According to the Pentagon, 11 Marines and one Navy medic were killed in the blasts and another 15 American military personnel were wounded. An Afghan official told The New York Times that at least 60 civilians were killed and more than 100 injured.

Gen. Kenneth McKenzie said today that the U.S. military is continuing its mission to withdraw from Afghanistan before Tuesday. "While we're saddened by the loss of life, both U.S. and Afghan, we're continuing to execute the mission," said McKenzie, commander of U.S. Central Command, during an afternoon press conference.

That's the right response. The awful scenes from Kabul that have dominated the American news media today are a reminder of the reasons President Joe Biden is right to pull U.S. troops out of the country as quickly as possible. They are a vivid illustration of the bloody civil war that's gripping Afghanistan—a war that the United States cannot stop and should not participate in.

Thursday's suicide attacks were carried out by members of the Islamic State Iraq and the Levant—Khorasan Province (ISIS-K), an offshoot of the Islamist organization that sought to form a caliphate in the Middle East during the final stages of the Iraq War. In Afghanistan, ISIS-K has been engaged in a bloody battle with the Taliban for control of the country for years.

Thursday's attacks was neither unique nor unprecedented—though they certainly received far more attention in American media than similar assaults in recent months. The U.S. believes ISIS-K was responsible for a May 2020 attack that killed 24 at a Kabul hospital and for an attack in May of this year that killed 90 at a school in the same neighborhood. (The group did not claim responsibility for either attack.) Despite years of efforts by American and Afghan forces, the ISIS offshoot "is still quietly entrenched, mostly in the country's east, and is waiting for an opportunity to reassert itself," The New York Times reported in May.

Meanwhile, as the Taliban have been taking control of jails formerly controlled by the Afghan government, they reportedly have summarily executed ISIS-K leaders who were locked up.

It's becoming more and more apparent that the true struggle to control Afghanistan after the withdrawal was never going to be between the Taliban and the American-backed government that collapsed earlier this month. It's the Taliban versus other Islamic groups. The script has flipped with stunning speed: McKenzie said Thursday that the U.S. military is now coordinating with the Taliban to secure the roads and neighborhoods around the Kabul airport, where evacuations of Americans and Afghans continue.
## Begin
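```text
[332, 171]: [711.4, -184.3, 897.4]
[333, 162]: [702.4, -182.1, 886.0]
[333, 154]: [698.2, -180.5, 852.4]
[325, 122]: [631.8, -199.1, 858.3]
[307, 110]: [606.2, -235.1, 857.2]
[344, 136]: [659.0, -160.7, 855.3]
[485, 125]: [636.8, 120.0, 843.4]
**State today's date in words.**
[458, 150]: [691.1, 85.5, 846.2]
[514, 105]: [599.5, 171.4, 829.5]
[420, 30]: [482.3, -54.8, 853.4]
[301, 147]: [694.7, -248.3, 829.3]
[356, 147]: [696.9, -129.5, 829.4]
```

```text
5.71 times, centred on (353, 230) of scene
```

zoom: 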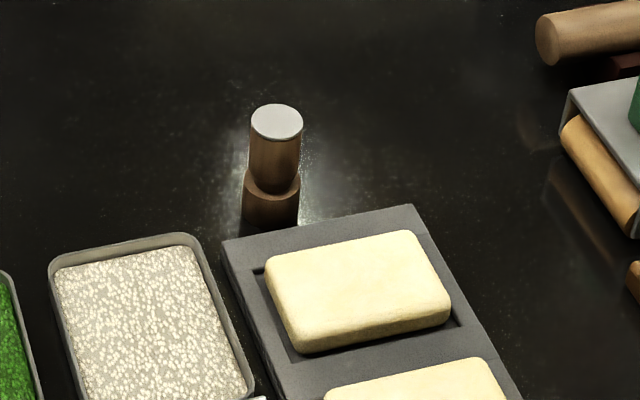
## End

"I cannot and I will not ask our troops to fight on endlessly in another country's civil war," Biden said two weeks ago, shortly after the Afghan government collapsed and the Taliban took control of the country. That civil war, which most Americans probably paid no mind until it arrived at the threshold of the Kabul airport on Thursday, has been and will continue to be a violent and bloody affair.

That's why Thursday's tragic events should only steel American resolve to leave the war-torn country. There is nothing to be gained by leaving U.S. troops in harm's way.